In taking on Peter’s rank, Harriet is taking up a new place in a strictly ordered world, one the novel portrays with more nostalgia and idealism than mistrust or critique:
Whatever fantastic pictures she had from time to time conjured up of married life with Peter, none of them had ever included attendance at village concerts. But of course they would go. She understood now why it was that with all his masquing attitudes, all his cosmopolitan self-adaptations, all his odd spiritual reticences and escapes, he yet carried about with him that permanent atmosphere of security. He belonged to an ordered society, and this was it. More than any of the friends in her own world, he spoke the familiar language of her childhood. In London, anybody, at any moment, might do or become anything. But in a village — no matter what village — they were all immutably themselves; parson, organist, sweep, duke’s son and doctor’s daughter, moving like chessmen upon their allotted squares. She was curiously excited. She thought, “I have married England.” Her fingers tightened on his arm.

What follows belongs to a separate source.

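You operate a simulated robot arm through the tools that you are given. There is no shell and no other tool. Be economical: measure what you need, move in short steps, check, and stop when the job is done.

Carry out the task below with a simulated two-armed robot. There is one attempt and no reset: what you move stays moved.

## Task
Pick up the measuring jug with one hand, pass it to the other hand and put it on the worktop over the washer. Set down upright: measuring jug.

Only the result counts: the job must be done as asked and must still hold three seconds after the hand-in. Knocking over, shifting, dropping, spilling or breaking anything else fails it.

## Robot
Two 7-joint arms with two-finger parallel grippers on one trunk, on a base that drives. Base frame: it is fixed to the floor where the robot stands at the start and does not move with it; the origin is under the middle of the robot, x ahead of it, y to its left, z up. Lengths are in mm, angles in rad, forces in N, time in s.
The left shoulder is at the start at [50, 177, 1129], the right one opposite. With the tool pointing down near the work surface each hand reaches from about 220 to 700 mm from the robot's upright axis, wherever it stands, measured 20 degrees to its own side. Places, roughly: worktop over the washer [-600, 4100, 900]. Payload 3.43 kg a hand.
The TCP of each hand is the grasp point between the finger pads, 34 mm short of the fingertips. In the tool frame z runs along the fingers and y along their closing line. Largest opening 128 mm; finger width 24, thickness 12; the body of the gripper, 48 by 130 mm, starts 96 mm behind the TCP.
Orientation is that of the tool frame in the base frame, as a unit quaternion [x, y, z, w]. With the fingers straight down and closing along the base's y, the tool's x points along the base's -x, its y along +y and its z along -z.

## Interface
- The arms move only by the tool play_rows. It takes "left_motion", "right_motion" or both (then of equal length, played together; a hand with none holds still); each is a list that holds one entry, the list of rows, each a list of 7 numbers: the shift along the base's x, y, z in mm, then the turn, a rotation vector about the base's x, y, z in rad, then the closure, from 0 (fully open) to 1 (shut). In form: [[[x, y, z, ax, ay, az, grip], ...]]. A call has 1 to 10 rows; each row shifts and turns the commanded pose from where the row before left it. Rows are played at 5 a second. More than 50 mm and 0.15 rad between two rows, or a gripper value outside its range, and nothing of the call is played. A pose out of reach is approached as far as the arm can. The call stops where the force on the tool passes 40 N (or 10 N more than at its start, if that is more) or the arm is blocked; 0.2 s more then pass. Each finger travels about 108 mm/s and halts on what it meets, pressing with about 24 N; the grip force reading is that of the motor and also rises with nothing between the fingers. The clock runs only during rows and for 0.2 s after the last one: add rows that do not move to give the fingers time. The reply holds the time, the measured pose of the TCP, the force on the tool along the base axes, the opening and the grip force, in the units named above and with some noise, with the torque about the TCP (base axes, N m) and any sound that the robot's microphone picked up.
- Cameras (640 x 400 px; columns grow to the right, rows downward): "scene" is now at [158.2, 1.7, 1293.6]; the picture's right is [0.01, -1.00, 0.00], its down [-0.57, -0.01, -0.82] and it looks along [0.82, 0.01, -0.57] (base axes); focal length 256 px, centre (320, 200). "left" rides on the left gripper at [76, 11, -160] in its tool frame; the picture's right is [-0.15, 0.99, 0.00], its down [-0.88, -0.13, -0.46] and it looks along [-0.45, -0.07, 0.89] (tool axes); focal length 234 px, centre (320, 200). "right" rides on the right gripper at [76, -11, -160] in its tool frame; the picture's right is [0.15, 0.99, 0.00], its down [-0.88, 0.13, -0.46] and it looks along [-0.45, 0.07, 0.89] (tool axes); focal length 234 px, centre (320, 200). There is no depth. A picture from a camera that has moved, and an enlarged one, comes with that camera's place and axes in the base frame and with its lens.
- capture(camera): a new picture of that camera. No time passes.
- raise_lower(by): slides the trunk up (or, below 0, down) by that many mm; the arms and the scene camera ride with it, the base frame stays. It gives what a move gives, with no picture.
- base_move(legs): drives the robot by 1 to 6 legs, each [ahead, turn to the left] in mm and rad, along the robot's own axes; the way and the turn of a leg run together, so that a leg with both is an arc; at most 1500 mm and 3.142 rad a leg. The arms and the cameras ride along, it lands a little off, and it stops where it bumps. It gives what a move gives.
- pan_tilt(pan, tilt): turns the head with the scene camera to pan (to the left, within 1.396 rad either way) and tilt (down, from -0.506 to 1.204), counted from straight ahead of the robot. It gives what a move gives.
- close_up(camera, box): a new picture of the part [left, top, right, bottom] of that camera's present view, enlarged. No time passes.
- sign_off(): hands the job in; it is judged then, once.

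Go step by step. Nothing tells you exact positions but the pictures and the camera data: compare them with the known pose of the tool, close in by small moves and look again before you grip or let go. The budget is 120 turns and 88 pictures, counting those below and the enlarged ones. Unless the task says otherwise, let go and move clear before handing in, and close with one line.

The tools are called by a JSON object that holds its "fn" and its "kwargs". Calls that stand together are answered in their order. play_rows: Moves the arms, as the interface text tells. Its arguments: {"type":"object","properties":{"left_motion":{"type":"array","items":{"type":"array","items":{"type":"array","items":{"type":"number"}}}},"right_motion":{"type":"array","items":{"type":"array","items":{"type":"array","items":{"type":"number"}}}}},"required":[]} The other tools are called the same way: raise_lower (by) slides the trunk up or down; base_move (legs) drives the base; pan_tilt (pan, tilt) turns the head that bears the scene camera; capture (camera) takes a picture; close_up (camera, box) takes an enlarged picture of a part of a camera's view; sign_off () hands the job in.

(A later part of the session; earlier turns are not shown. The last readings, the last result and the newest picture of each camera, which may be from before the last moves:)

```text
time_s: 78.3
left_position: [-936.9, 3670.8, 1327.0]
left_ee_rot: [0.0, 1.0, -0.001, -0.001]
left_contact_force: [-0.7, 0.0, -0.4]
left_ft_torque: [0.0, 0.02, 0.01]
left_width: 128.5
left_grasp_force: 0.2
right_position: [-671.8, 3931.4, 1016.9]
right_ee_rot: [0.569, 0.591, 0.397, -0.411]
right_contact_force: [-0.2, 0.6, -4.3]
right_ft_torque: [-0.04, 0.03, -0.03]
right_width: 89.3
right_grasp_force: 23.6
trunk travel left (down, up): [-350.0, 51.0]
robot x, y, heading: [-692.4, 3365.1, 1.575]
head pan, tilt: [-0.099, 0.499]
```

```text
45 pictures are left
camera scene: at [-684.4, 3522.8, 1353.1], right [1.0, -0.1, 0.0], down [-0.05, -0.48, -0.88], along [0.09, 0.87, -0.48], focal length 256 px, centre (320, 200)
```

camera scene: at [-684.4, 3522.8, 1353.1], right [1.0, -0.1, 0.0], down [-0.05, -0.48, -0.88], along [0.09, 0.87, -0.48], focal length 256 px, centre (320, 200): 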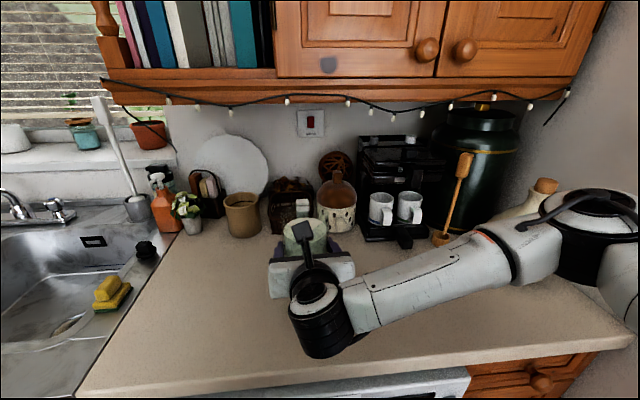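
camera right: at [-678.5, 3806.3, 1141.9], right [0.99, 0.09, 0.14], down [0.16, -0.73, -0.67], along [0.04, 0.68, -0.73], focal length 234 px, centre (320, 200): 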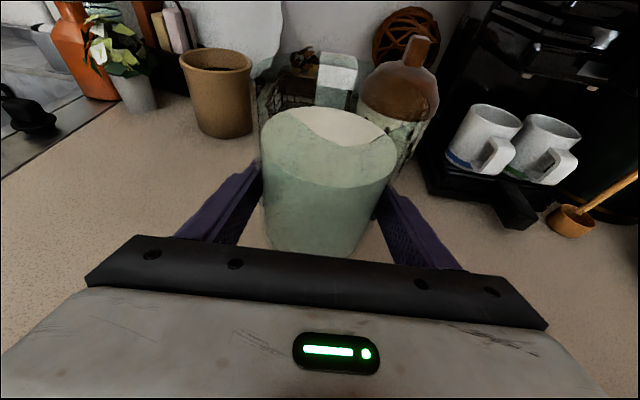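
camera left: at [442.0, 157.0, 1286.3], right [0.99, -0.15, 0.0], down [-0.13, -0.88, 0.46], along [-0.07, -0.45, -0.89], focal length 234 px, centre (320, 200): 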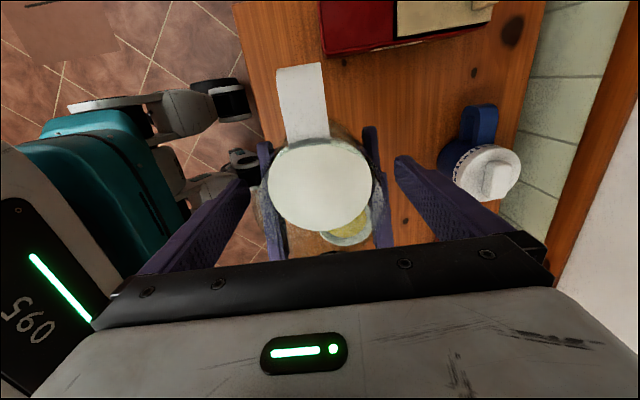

It’s one thing to be “immutably yourself” when you’re the duke’s son (or his new bride), but it’s another if you are a struggling mechanic or anyone else who might like to “do or become” something else. Even though Harriet’s own story could be read as one of disruptive social mobility (and that’s exactly how she is seen by the more hidebound of Peter’s family and aristocratic peers), in Busman’s Honeymoon social aspiration is cause for ridicule (the absurdly pathetic Miss Twitterton, for instance, who gives herself airs because her mother was a school teacher) or a sign of villainy; the cynicism of a world in which Mrs. Ruddle initially suspects Harriet and Peter of being film stars and “no better than they should be” is contrasted unfavorably with the noblesse oblige that requires dutiful attendance at village concerts and the vicar’s sherry party.
Peter is often a bit awkward or apologetic about the anachronism of his aristocratic identity, but he’s also profoundly attached to the continuity it represents, and Busman’s Honeymoon really indulges that feeling, particularly when he brings Harriet at long last to visit the family “pile,” Duke’s Denver, with its antiques and its peacocks and its well-mannered ghosts. The tour of the family portrait gallery brings to mind Trollope’s remarks about the wealth of the church: “Who could lie basking in the cloisters of Salisbury, and gaze on Jewel’s library, and that unequalled spire, without feeling that Bishops should sometimes be rich?”
The afternoon sun slanted in through the long windows of the gallery, picking out here a blue Garter ribbon, there a scarlet uniform, lighting up a pair of slender hands by Van Dyck, playing among the powdered curls of a Gainsborough, or throwing into sudden startling brilliance some harsh white face set in a sombre black periwig.
We are all, in some ways, beneficiaries of such privilege: shouldn’t we be glad that some people have, historically, been able to collect and preserve so much beauty, to patronize artists and commission great buildings? But while it’s true that Busman’s Honeymoon does include reminders that democratic forces are at work — that in London, as Harriet observes, for instance, this “ordered society” is in flux — there’s something conservative about its yearning to keep those forces at bay and to protect “impeccable Inigo Jones staircases” from the encroachments of modern life. Along with the novel’s other nastier prejudices, this raises questions about just what kind of England Harriet has married: it doesn’t seem an altogether welcoming or progressive place.
Finally, there’s the crime itself, which Chandler was quite right to point to as contrived. The Golden Age aspects of the mystery are mostly good fun. I especially like Peter’s self-consciously Holmes-like reading of the vicar:
“This is magnificent,” said Peter. “I collect vicars.” He joined Harriet at her observation post. “This is a very well-grown specimen, six foot four or thereabouts, short-sighted, a great gardener, musical, smokes a pipe — “
“Good gracious,” cried Miss Twitterton, “do you know Mr Goodacre?”
” — untidy, with a wife who does her best on a small stipend; a product of one of our older seats of learning — 1890 vintage — Oxford at a guess, but not, I fancy, Keble, though as high in his views as the parish allows him to be.”
“You know my methods, Watson,” he says self-deprecatingly to Harriet when she exclaims that “to the best of my knowledge and belief you’re right.” Unrealistic as they may be, too, the array of clues including clocks and cacti and wireless settings make for a good puzzle, Inspector Kirk is excellent, and the subplot with Constable Sellon adds a nice human touch. But it all feels like a puzzle set up to be solved, not (as Chandler wanted) a story of a murder by “the kind of people that commit it for reasons, not just to provide a corpse.” Our killer does have his reasons, but given them, and given his character, there are much simpler, more obvious methods he’s more likely to have resorted to. There’s also the typical Golden Age implausibility of a body turning up on the sleuth’s honeymoon in the first place, not to mention in his own home. These are, of course, the kinds of things about which this subgenre of crime fiction requires suspension of disbelief, but there’s too much genuine human drama and feeling in Busman’s Honeymoon for them to sit quite right. While Gaudy Night elegantly fuses its mystery plot with its other elements, Busman’s Honeymoon feels like a mish-mash, an uneasy and ultimately unsuccessful compromise between two kinds of books.